Come da consuetudine, l’attesa del miracolo è stata scandita dalle solenni litanie intonate dalle “parenti”, le confraternite dedite alla venerazione di San Gennaro, un rituale che eleva lo spirito e concentra l’energia collettiva verso l’invocazione del prodigio.
Tra i numerosi presenti, oltre ai fedeli più devoti, si sono distinti figure istituzionali come l’assessore al Turismo Teresa Armato, delegata dal sindaco Manfredi, e il principe Emanuele Filiberto di Savoia, testimoni privilegiati di un evento che intreccia storia, fede e identità napoletana.

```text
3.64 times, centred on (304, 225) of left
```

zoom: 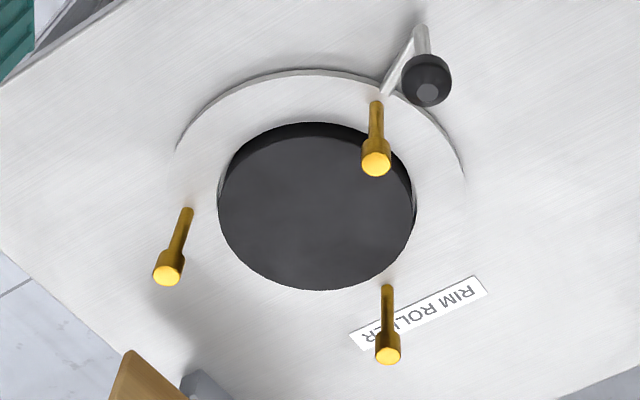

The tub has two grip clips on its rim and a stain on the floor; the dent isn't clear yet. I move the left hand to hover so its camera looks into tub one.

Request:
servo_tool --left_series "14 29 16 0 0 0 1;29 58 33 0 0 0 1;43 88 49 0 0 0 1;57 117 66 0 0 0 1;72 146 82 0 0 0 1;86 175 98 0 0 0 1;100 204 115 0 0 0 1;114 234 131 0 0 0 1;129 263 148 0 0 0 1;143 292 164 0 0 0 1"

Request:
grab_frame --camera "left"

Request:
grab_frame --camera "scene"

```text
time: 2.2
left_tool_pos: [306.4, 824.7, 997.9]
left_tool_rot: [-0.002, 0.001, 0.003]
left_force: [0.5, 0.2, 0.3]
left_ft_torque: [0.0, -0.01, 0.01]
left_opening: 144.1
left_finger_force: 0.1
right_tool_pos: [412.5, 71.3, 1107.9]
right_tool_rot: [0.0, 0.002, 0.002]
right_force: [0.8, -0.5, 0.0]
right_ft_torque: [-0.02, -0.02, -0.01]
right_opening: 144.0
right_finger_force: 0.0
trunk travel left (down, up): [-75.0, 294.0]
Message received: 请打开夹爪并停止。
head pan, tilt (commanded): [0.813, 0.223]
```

Nel suo discorso, l’abate De Gregorio ha offerto una riflessione profonda sull’identità di Napoli, città resiliente e profondamente segnata da eventi traumatici.
“Napoli, come tutte le città del passato e del presente, ha conosciuto sofferenze indicibili, pestilenze che oggi definiremmo pandemie, guerre devastanti,” ha affermato.
“Ma Napoli ha anche il Vesuvio, un promemoria costante della fragilità umana e della potenza della natura.
” Il suo messaggio, al di là della celebrazione del miracolo, è stato un invito a una visione lucida e disincantata della realtà.
“Il rischio che Napoli si riduca a un cliché, a un’immagine stereotipata fatta di pizza, mandolino e San Gennaro è sempre presente,” ha avvertito.
“Dobbiamo quindi abbandonare ogni forma di feticismo e affrontare con coraggio le sfide del presente, consapevoli della nostra identità complessa e delle nostre radici profonde.
“L’ampolla contenente il sangue del Santo Patrono è stata successivamente portata in processione all’interno della Cappella, permettendo a tutti i presenti di contemplare da vicino il prodigio e di rinnovare la propria fede in San Gennaro, custode silenzioso e protettore di una città che continua a guardare al futuro con speranza e determinazione.
L’evento non è solo un momento di devozione religiosa, ma un potente simbolo di resilienza, di identità e di speranza per Napoli e per il mondo intero.